— start Data lines —
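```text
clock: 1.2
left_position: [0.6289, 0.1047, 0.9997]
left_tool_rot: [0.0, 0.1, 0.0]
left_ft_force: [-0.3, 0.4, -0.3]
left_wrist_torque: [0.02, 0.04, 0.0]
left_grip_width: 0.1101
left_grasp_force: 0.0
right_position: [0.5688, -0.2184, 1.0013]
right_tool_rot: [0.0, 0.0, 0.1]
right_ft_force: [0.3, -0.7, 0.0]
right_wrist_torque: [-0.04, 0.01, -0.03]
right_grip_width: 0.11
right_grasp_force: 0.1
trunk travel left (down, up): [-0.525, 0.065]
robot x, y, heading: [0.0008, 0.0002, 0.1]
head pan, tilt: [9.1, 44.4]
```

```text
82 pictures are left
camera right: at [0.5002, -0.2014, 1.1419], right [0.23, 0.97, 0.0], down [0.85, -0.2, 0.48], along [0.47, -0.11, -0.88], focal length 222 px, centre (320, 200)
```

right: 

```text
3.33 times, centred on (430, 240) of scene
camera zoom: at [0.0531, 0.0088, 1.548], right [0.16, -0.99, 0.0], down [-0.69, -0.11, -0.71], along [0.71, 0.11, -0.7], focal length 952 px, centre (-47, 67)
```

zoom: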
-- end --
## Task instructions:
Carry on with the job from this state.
— end Data lines —
## Task instructions:
Copy every line in the listing above where the string "along" turns up.

## Answer to the task:
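camera right: at [0.5002, -0.2014, 1.1419], right [0.23, 0.97, 0.0], down [0.85, -0.2, 0.48], along [0.47, -0.11, -0.88], focal length 222 px, centre (320, 200)
camera zoom: at [0.0531, 0.0088, 1.548], right [0.16, -0.99, 0.0], down [-0.69, -0.11, -0.71], along [0.71, 0.11, -0.7], focal length 952 px, centre (-47, 67)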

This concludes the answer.